#### [Prompt]
Reproduce the records below exactly, leaving out any pictures. Write them as strings in a JSON array, leaving out blank lines.
-- start of Given entries --
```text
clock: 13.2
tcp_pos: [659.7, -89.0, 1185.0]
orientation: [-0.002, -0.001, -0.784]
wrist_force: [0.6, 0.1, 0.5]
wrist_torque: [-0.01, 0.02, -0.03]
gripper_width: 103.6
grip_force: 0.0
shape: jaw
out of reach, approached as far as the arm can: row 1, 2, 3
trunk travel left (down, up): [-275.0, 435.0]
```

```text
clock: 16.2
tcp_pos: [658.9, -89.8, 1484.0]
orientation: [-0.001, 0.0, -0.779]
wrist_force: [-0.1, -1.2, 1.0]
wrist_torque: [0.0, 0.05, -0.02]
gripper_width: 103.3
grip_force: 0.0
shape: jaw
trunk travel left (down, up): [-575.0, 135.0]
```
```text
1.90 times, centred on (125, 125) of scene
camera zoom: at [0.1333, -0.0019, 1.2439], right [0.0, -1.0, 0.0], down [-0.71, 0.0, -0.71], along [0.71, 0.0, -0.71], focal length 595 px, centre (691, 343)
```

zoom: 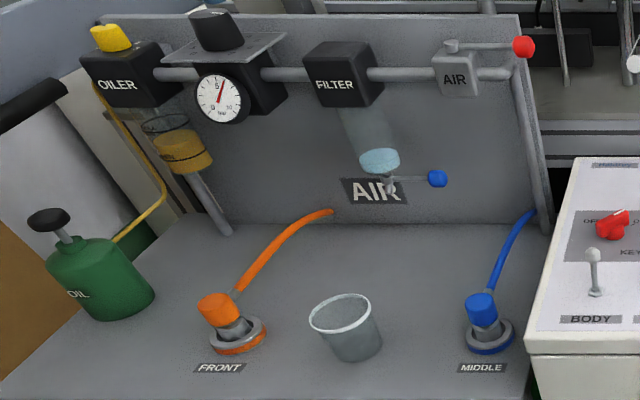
-- end of Given entries --
#### [Result of the task]
[
  "```text",
  "clock: 13.2",
  "tcp_pos: [659.7, -89.0, 1185.0]",
  "orientation: [-0.002, -0.001, -0.784]",
  "wrist_force: [0.6, 0.1, 0.5]",
  "wrist_torque: [-0.01, 0.02, -0.03]",
  "gripper_width: 103.6",
  "grip_force: 0.0",
  "shape: jaw",
  "out of reach, approached as far as the arm can: row 1, 2, 3",
  "trunk travel left (down, up): [-275.0, 435.0]",
  "```",
  "```text",
  "clock: 16.2",
  "tcp_pos: [658.9, -89.8, 1484.0]",
  "orientation: [-0.001, 0.0, -0.779]",
  "wrist_force: [-0.1, -1.2, 1.0]",
  "wrist_torque: [0.0, 0.05, -0.02]",
  "gripper_width: 103.3",
  "grip_force: 0.0",
  "shape: jaw",
  "trunk travel left (down, up): [-575.0, 135.0]",
  "```",
  "```text",
  "1.90 times, centred on (125, 125) of scene",
  "camera zoom: at [0.1333, -0.0019, 1.2439], right [0.0, -1.0, 0.0], down [-0.71, 0.0, -0.71], along [0.71, 0.0, -0.71], focal length 595 px, centre (691, 343)",
  "```",
  "zoom: "
]